Selected extract –
RNS Number : 3281K
Guardian Metal Resources PLC
31 October 2024
 

31 October 2024

Guardian Metal Resources plc

('Guardian Metal' or the 'Company')

Letter of Intent re Option to Acquire Strategic Nevada Tungsten Mine and Mill Project

Guardian Metal Resources plc (LON:GMET, OTCQX:GMTLF), a strategic development and mineral exploration company focused in Nevada, USA, is pleased to announce that it has entered into a binding letter of intent ("LOI" or the "Agreement") with Hinkinite Resources LLC ("Hinkinite" or the "Optionor") to acquire an option ("Option") for the acquisition of the Tempiute Tungsten Mine & Mill ("Tempiute" or the "Project"). Tempiute, also formerly known as the Emerson Tungsten or Black Dog Mine, is located in south-central Nevada less than 240 km north of Las Vegas. The acquisition of the Option is subject the satisfactory completion of due diligence by Guardian on the Project within 90 days of the signing of the LOI.

Directives –
1. Quote the selected extract word for word, starting at "Letter of Intent re" and ending with "of the LOI.".
2. Find the line containing "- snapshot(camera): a" and copy it exactly, along with every line after it up to and including the line containing "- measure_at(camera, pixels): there". Copy nothing else. The answer is a numbered list with one line in each place and no blank lines.

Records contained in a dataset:
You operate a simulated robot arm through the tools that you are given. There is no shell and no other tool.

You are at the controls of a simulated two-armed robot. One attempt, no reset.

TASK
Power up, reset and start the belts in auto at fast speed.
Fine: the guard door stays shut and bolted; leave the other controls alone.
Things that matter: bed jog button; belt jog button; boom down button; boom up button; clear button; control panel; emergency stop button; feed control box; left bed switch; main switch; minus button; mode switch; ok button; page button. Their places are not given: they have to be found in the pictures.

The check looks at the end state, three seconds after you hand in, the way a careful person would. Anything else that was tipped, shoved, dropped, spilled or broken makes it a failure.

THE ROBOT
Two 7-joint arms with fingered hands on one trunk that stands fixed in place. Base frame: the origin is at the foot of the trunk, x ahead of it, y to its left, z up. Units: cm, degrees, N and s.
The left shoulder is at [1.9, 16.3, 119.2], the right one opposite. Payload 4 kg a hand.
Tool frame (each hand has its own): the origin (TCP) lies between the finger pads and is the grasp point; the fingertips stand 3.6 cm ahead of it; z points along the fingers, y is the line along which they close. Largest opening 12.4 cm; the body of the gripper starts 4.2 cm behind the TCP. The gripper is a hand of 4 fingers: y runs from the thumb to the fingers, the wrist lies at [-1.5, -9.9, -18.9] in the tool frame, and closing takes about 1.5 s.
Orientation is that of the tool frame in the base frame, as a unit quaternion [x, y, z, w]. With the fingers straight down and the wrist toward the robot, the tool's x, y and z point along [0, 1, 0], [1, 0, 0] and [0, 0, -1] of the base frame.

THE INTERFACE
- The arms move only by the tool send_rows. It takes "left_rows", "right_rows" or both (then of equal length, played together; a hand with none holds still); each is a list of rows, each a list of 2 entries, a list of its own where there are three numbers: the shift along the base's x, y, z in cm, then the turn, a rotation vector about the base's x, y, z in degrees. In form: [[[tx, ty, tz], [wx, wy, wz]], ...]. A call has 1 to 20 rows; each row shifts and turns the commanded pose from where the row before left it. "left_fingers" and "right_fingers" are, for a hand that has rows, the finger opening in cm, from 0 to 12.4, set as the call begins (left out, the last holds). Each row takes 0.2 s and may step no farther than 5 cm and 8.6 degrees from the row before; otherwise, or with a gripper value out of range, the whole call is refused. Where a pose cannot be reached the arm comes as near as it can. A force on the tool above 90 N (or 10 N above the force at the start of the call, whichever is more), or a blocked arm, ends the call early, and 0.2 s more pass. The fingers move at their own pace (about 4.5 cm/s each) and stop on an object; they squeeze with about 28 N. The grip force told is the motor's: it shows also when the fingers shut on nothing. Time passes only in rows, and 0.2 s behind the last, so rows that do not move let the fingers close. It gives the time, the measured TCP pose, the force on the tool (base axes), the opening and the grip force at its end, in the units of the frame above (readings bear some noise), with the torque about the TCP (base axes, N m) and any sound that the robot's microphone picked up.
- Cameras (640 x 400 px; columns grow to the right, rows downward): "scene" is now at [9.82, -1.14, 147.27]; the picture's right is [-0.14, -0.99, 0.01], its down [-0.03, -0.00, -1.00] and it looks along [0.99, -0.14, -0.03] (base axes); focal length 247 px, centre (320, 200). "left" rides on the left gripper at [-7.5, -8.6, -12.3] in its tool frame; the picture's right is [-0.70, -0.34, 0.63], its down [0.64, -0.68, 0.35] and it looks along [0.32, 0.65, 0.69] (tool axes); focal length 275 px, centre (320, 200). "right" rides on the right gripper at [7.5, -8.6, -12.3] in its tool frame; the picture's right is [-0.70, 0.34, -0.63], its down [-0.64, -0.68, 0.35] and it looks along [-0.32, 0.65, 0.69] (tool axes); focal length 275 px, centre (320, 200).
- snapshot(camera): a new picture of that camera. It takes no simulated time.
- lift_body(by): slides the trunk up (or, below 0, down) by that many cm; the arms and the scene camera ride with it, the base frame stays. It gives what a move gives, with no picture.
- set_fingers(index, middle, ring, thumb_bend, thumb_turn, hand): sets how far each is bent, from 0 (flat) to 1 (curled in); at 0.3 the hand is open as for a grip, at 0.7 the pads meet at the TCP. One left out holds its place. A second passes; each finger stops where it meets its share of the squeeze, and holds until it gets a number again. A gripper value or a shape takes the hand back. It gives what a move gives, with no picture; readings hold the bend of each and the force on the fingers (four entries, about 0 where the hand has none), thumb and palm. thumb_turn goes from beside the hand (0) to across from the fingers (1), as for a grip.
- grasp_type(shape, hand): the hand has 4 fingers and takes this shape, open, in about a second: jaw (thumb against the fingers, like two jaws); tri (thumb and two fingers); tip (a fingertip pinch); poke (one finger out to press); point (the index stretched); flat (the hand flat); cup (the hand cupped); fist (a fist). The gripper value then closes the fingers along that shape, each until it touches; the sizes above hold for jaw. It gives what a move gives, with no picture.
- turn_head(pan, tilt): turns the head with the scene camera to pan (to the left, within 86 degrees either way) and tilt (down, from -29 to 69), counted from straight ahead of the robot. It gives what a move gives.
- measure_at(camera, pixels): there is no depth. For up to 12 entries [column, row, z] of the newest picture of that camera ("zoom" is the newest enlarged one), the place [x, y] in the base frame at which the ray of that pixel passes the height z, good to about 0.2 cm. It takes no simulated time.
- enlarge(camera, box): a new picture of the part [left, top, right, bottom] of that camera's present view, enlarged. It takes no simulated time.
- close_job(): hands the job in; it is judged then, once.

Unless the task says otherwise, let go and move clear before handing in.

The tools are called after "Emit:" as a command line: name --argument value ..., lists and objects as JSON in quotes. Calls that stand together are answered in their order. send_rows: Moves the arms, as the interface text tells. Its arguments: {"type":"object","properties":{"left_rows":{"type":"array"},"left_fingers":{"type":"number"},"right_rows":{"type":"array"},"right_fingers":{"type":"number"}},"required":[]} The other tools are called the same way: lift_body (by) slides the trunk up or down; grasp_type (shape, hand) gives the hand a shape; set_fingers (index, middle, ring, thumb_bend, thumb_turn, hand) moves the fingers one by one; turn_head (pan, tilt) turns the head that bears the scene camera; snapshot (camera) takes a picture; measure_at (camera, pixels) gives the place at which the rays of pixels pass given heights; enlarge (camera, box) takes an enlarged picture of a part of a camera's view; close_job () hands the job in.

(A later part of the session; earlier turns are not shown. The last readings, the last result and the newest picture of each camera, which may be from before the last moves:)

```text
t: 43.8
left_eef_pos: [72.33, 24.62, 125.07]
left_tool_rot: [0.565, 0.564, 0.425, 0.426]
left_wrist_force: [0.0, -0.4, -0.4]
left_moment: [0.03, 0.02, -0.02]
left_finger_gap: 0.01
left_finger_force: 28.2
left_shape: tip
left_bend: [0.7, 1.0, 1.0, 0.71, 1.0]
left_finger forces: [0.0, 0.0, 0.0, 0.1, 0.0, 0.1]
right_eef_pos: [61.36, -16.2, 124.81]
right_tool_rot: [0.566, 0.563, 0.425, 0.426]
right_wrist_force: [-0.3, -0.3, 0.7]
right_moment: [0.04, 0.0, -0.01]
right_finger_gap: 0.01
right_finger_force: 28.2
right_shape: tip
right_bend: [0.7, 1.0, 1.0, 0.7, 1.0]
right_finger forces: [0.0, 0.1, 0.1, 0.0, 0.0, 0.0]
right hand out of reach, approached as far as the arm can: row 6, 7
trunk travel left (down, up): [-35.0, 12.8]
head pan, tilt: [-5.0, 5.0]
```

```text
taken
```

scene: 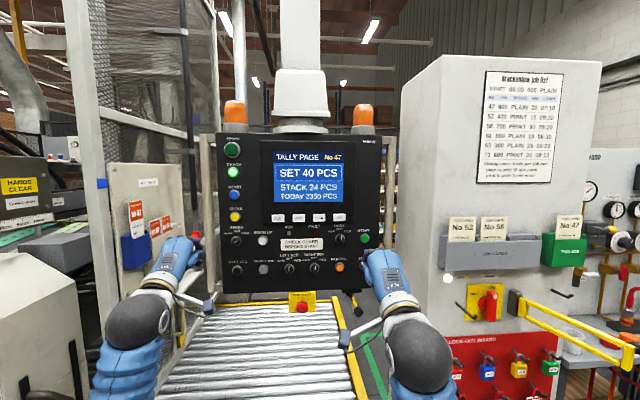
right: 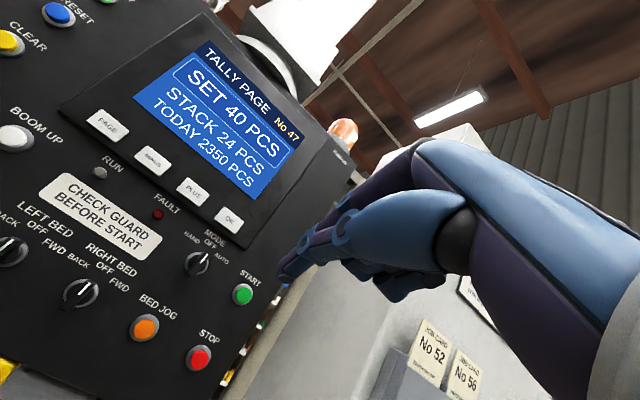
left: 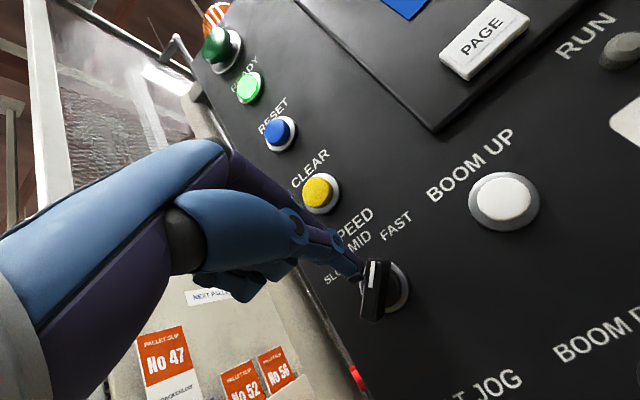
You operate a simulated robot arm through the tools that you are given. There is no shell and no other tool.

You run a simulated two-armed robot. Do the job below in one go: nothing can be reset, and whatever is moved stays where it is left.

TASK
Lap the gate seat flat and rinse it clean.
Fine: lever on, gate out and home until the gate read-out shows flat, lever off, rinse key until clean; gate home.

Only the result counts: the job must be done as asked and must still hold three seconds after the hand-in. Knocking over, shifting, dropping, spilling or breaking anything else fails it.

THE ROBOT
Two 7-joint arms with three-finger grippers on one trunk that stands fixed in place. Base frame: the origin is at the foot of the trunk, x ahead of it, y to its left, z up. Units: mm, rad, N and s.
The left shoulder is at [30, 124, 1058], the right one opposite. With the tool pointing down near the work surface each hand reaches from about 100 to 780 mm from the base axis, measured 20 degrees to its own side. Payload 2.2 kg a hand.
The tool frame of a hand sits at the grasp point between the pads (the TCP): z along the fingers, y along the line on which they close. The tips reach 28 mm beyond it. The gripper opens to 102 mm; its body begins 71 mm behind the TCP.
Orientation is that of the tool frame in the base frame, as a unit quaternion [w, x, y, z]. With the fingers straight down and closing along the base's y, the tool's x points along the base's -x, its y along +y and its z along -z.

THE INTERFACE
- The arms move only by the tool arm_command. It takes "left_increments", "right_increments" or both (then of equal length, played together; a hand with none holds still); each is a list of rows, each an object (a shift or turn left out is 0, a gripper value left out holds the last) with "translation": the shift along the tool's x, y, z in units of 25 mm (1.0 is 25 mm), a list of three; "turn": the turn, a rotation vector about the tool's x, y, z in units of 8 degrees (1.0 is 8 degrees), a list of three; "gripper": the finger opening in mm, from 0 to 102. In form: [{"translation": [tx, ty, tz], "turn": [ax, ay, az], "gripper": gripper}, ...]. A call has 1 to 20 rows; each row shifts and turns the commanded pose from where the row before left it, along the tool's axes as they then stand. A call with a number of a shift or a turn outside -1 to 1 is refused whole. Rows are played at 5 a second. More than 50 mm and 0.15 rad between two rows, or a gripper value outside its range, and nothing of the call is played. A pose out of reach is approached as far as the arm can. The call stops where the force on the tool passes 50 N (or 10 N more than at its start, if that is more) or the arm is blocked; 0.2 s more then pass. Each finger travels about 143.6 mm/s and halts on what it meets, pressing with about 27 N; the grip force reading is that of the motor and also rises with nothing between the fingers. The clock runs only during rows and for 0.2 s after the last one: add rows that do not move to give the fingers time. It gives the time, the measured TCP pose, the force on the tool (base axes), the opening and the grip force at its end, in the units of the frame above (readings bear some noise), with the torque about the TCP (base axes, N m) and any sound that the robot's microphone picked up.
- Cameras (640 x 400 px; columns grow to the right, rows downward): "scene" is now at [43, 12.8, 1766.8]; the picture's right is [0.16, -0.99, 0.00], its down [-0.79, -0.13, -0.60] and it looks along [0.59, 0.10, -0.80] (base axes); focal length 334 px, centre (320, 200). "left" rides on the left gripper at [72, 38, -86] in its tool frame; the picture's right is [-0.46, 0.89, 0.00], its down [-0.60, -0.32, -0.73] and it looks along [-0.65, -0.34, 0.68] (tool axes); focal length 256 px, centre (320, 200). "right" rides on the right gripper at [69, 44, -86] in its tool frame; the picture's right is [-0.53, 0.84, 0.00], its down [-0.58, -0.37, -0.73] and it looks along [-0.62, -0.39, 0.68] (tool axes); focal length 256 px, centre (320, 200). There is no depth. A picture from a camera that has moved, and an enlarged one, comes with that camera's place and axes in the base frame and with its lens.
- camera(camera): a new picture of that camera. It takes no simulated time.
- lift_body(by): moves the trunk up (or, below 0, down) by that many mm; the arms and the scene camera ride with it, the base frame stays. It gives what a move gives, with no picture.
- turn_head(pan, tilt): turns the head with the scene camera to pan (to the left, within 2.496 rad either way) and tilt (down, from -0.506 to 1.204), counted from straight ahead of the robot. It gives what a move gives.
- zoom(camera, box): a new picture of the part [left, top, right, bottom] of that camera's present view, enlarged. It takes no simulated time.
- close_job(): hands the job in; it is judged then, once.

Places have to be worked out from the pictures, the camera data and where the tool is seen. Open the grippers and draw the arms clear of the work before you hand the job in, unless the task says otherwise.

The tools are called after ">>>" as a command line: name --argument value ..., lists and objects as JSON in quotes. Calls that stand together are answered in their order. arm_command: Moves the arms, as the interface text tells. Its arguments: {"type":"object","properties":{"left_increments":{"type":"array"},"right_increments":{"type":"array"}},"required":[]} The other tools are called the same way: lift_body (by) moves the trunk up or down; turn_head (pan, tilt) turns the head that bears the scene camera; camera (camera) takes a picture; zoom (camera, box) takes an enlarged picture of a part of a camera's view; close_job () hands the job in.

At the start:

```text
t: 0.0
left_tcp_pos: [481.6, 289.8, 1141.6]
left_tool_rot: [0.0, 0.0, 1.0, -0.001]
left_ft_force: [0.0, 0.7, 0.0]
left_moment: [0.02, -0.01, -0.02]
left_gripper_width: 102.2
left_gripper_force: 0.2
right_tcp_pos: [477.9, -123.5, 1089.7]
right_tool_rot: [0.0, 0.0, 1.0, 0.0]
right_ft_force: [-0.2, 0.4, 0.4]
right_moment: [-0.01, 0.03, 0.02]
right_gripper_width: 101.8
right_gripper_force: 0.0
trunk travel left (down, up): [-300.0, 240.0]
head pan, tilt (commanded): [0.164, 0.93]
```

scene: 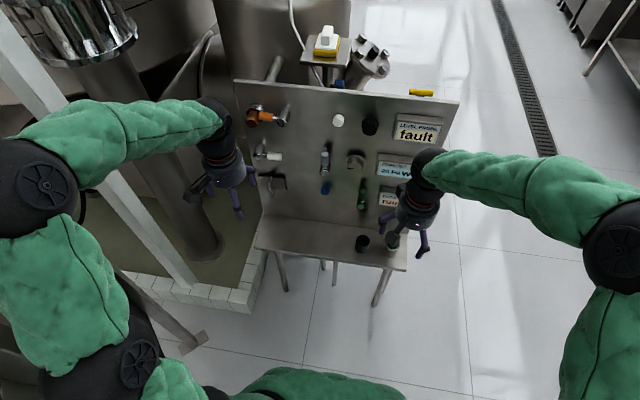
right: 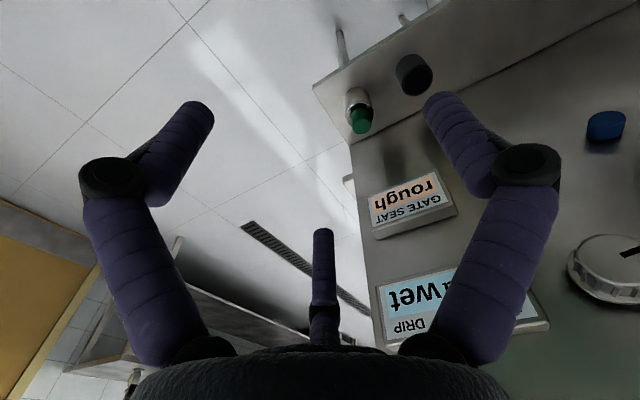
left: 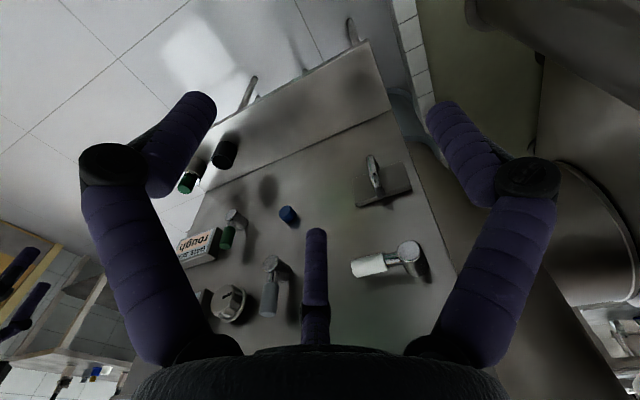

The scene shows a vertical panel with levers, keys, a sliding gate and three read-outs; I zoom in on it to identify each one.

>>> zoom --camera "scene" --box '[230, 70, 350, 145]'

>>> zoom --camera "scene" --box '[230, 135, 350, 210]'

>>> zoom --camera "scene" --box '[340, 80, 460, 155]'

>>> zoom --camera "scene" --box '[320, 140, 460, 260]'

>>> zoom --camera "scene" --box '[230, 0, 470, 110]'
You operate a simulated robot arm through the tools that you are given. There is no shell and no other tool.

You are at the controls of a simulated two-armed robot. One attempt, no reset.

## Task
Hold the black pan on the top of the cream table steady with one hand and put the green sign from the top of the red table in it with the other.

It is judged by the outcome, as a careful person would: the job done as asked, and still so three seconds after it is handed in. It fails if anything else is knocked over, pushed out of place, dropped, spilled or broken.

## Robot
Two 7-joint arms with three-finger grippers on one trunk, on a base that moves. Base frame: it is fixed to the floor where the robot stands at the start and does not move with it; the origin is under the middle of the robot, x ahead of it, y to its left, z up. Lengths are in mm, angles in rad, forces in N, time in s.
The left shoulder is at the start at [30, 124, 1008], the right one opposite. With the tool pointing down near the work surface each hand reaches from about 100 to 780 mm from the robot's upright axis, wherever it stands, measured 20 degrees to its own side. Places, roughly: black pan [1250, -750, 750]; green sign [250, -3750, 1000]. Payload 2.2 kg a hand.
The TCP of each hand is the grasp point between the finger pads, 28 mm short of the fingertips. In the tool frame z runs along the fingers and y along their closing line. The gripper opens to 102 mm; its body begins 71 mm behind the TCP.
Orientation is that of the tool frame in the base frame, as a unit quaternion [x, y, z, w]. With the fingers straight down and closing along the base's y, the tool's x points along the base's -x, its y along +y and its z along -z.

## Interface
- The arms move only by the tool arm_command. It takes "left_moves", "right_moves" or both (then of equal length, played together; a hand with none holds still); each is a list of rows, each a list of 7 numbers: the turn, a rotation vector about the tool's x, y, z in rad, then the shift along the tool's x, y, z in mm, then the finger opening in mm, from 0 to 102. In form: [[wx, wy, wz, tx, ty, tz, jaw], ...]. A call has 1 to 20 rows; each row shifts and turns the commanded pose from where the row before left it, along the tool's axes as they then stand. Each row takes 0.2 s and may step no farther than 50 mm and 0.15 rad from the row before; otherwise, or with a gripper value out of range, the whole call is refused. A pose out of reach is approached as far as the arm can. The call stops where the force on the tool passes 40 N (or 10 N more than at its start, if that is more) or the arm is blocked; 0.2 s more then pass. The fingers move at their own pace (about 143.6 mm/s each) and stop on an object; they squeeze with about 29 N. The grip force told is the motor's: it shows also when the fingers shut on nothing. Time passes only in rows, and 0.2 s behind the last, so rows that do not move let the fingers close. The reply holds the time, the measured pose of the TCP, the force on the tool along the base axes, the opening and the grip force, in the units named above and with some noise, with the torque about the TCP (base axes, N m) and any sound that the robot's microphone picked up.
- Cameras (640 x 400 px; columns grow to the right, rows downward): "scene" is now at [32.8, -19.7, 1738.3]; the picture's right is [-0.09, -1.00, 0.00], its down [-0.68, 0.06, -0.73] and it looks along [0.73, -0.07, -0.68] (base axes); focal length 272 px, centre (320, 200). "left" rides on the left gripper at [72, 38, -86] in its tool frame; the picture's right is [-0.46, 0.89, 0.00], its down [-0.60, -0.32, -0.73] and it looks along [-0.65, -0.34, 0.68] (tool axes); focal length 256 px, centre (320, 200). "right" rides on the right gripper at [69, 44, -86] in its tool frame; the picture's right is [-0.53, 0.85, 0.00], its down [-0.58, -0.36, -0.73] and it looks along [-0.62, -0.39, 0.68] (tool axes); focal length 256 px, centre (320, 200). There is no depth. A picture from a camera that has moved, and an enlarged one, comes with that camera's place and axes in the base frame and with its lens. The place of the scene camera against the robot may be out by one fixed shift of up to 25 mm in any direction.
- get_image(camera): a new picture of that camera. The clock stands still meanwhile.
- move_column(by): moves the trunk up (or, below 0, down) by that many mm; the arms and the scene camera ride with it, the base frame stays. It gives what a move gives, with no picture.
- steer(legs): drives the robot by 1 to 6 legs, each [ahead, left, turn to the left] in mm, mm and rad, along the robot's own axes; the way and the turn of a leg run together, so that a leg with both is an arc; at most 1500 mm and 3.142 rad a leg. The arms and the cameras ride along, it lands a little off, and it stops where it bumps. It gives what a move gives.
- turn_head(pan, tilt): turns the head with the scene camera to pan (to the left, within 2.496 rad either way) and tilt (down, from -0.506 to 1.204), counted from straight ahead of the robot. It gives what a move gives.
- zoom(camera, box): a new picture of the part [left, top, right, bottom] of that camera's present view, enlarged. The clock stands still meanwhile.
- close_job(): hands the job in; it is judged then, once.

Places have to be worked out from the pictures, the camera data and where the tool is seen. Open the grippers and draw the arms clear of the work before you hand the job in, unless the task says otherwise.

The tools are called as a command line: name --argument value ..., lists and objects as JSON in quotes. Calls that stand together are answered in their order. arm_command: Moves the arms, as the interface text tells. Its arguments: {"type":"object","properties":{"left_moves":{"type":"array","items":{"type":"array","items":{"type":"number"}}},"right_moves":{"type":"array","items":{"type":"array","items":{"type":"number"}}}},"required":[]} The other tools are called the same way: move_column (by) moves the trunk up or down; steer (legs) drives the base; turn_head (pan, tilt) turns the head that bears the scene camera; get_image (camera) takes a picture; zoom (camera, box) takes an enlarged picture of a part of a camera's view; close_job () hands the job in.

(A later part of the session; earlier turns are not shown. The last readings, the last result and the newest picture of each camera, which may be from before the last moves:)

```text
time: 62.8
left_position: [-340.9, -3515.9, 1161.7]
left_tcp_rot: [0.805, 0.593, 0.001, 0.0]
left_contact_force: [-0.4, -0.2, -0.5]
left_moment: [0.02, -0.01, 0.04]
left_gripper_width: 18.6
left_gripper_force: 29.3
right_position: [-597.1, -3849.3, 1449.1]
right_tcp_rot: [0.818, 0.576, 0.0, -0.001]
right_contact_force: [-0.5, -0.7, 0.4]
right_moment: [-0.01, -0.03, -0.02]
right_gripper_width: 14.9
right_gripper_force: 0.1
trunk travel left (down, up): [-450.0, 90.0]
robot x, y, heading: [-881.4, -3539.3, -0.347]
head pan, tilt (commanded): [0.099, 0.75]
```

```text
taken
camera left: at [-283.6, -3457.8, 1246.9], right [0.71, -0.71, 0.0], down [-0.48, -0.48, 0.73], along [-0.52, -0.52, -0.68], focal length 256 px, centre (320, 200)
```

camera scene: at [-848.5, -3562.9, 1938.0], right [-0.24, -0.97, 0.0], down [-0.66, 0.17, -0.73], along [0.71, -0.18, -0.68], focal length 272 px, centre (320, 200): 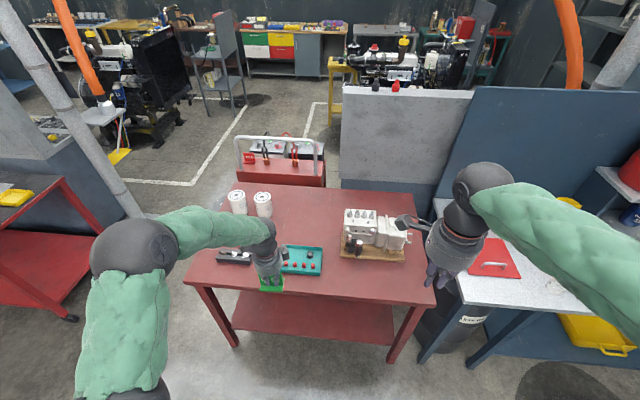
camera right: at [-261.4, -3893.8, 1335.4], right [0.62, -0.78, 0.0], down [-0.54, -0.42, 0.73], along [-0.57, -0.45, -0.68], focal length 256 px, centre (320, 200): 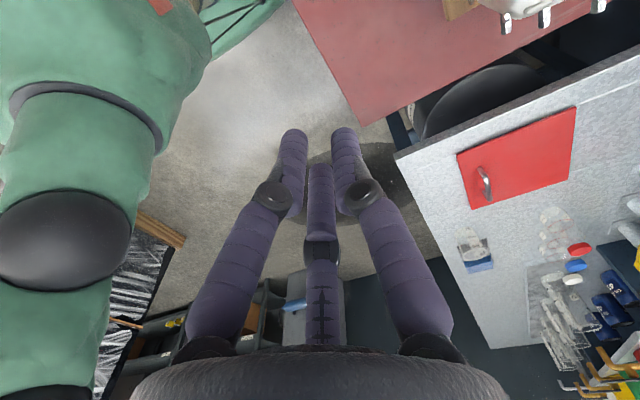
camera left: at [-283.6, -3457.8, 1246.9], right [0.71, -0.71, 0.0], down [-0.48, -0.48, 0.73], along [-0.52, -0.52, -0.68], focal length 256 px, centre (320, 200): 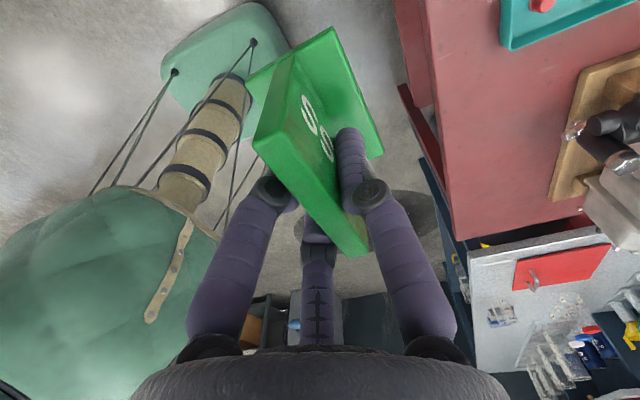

Written answers –
1.
Letter of Intent re Option to Acquire Strategic Nevada Tungsten Mine and Mill Project

Guardian Metal Resources plc (LON:GMET, OTCQX:GMTLF), a strategic development and mineral exploration company focused in Nevada, USA, is pleased to announce that it has entered into a binding letter of intent ("LOI" or the "Agreement") with Hinkinite Resources LLC ("Hinkinite" or the "Optionor") to acquire an option ("Option") for the acquisition of the Tempiute Tungsten Mine & Mill ("Tempiute" or the "Project"). Tempiute, also formerly known as the Emerson Tungsten or Black Dog Mine, is located in south-central Nevada less than 240 km north of Las Vegas. The acquisition of the Option is subject the satisfactory completion of due diligence by Guardian on the Project within 90 days of the signing of the LOI.

2.
1. - snapshot(camera): a new picture of that camera. It takes no simulated time.
2. - lift_body(by): slides the trunk up (or, below 0, down) by that many cm; the arms and the scene camera ride with it, the base frame stays. It gives what a move gives, with no picture.
3. - set_fingers(index, middle, ring, thumb_bend, thumb_turn, hand): sets how far each is bent, from 0 (flat) to 1 (curled in); at 0.3 the hand is open as for a grip, at 0.7 the pads meet at the TCP. One left out holds its place. A second passes; each finger stops where it meets its share of the squeeze, and holds until it gets a number again. A gripper value or a shape takes the hand back. It gives what a move gives, with no picture; readings hold the bend of each and the force on the fingers (four entries, about 0 where the hand has none), thumb and palm. thumb_turn goes from beside the hand (0) to across from the fingers (1), as for a grip.
4. - grasp_type(shape, hand): the hand has 4 fingers and takes this shape, open, in about a second: jaw (thumb against the fingers, like two jaws); tri (thumb and two fingers); tip (a fingertip pinch); poke (one finger out to press); point (the index stretched); flat (the hand flat); cup (the hand cupped); fist (a fist). The gripper value then closes the fingers along that shape, each until it touches; the sizes above hold for jaw. It gives what a move gives, with no picture.
5. - turn_head(pan, tilt): turns the head with the scene camera to pan (to the left, within 86 degrees either way) and tilt (down, from -29 to 69), counted from straight ahead of the robot. It gives what a move gives.
6. - measure_at(camera, pixels): there is no depth. For up to 12 entries [column, row, z] of the newest picture of that camera ("zoom" is the newest enlarged one), the place [x, y] in the base frame at which the ray of that pixel passes the height z, good to about 0.2 cm. It takes no simulated time.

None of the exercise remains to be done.